**Information provided:**
* Begin *

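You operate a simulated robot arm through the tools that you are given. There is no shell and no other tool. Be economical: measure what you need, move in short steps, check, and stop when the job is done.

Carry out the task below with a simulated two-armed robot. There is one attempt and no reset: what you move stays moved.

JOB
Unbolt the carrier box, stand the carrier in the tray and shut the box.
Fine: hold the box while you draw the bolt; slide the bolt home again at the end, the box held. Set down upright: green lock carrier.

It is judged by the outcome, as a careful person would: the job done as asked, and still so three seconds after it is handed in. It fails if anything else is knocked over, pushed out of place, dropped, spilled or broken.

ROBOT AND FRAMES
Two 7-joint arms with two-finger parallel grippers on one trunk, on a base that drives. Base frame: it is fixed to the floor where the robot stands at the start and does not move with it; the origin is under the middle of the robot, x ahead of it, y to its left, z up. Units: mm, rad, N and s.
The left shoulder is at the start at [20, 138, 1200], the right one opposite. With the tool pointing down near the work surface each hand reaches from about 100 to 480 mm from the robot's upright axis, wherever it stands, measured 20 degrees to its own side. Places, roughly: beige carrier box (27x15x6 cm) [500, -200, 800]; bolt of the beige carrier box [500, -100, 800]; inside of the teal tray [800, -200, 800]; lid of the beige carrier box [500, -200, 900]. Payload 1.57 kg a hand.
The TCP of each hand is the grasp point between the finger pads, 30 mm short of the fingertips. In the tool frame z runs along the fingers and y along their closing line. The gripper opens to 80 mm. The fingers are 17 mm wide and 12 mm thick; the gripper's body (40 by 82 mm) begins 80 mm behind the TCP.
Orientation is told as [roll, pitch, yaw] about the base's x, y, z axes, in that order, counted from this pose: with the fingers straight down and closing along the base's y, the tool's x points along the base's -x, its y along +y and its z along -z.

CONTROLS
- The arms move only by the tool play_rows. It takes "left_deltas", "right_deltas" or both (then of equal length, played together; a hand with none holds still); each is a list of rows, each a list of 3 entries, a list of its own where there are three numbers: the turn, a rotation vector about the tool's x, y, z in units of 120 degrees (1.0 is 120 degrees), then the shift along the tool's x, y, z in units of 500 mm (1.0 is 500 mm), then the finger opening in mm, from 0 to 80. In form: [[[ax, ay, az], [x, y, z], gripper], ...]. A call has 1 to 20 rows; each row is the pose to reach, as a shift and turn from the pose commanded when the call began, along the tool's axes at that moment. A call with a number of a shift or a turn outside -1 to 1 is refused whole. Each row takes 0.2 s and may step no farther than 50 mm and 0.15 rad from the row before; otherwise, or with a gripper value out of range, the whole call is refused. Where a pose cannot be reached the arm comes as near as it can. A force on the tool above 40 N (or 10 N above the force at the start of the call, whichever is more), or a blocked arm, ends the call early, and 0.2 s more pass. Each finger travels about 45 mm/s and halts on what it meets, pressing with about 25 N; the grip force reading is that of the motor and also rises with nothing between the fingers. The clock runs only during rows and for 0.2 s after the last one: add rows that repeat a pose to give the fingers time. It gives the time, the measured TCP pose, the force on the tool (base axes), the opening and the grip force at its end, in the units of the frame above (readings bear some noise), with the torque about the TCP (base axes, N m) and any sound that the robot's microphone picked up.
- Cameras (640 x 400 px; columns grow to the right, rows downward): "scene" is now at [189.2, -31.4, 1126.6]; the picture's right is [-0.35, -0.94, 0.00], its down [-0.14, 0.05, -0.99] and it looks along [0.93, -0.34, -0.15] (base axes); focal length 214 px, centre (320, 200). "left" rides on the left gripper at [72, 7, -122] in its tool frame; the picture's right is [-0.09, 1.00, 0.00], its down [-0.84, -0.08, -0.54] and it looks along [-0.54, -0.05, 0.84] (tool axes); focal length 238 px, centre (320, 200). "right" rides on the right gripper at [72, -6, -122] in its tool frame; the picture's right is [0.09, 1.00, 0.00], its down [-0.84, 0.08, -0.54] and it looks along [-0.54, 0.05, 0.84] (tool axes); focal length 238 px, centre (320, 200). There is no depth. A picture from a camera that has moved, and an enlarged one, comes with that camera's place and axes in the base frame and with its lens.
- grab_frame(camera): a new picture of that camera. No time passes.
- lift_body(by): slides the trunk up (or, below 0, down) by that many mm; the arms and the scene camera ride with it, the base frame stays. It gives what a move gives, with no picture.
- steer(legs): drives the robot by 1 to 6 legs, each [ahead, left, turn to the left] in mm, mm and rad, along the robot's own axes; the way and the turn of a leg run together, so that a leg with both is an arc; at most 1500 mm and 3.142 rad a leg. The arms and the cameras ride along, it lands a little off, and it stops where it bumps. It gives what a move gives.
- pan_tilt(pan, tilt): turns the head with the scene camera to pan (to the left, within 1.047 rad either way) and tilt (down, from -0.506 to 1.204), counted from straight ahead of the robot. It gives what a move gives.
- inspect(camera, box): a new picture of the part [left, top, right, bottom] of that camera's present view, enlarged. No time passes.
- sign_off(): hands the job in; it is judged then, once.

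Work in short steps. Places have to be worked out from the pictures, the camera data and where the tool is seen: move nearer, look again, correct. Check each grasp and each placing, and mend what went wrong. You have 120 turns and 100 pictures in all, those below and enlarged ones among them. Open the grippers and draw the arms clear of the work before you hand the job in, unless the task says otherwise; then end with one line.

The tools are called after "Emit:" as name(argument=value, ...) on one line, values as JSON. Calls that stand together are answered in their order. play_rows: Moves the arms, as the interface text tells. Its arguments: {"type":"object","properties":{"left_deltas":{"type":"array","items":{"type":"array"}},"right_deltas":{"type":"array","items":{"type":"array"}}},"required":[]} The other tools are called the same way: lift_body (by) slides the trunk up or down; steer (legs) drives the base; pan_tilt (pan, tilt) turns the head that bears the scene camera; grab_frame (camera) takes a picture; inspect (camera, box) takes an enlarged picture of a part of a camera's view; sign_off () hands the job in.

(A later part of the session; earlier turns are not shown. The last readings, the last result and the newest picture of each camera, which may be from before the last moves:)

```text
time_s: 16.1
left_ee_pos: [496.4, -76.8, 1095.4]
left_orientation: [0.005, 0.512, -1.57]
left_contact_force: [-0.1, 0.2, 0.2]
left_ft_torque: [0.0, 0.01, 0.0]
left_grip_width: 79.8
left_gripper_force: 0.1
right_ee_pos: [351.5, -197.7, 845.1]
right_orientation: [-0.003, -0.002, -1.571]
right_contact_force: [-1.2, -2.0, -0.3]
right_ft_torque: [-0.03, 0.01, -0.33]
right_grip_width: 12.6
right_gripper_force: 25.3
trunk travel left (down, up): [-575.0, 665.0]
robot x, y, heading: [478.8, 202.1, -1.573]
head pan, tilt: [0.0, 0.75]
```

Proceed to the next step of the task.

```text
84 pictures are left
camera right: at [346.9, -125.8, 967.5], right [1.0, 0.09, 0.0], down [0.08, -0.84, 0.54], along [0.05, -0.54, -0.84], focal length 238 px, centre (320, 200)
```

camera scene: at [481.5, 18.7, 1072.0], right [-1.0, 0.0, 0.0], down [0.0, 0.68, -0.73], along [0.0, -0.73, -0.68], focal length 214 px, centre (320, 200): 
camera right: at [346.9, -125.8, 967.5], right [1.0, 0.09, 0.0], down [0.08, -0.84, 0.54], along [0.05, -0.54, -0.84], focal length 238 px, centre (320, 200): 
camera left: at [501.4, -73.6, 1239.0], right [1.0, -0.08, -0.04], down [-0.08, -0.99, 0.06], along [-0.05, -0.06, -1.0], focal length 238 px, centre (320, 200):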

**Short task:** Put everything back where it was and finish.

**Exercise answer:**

* End *

**Short task:** Cite the text to read exactly. Begin with "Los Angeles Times" and finish with "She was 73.".

**Text to read:**
* Begin *

Los Angeles Times (CA) - August 10, 2002
Meredith Baylis, a former dancer in the fabled Ballets Russes de Monte Carlo who went on to become a noted teacher in the Joffrey Ballet School and then taught for two decades in Southern California, has died. She was 73.
Baylis died at St. Joseph's Hospital in Burbank on July 26 of complications from heart surgery.
In the 1951-52 season, she joined the Ballets Russes, then the world's most glamorous classical dance company, dancing featured roles and later working as a coach for the company until its closure in 1962. "The Ballets Russes was the first blending of the Old World and the New World in ballet," she told dance historian Jack Anderson when he was researching a book on the company. "It linked St. Petersburg [Russia] with America and Canada."
Five years after the Ballets Russes folded, she was teaching at the Joffrey Ballet School in New York City, formed as a training adjunct to the ballet company founded by Robert Joffrey. Baylis taught there for more than 20 years, pioneering the teaching of ballet to deaf children. In 1979, she chose Ron Reagan to be a scholarship student, not knowing that he was the president's son.
She left Joffrey in the 1980s and returned to Burbank to care for her father, continuing to teach on her own and with other Ballets Russes alumnae.
She is survived by a brother, Richard Baylis of Huntington Beach.

* End *

**Exercise answer:**
Los Angeles Times (CA) - August 10, 2002
Meredith Baylis, a former dancer in the fabled Ballets Russes de Monte Carlo who went on to become a noted teacher in the Joffrey Ballet School and then taught for two decades in Southern California, has died. She was 73.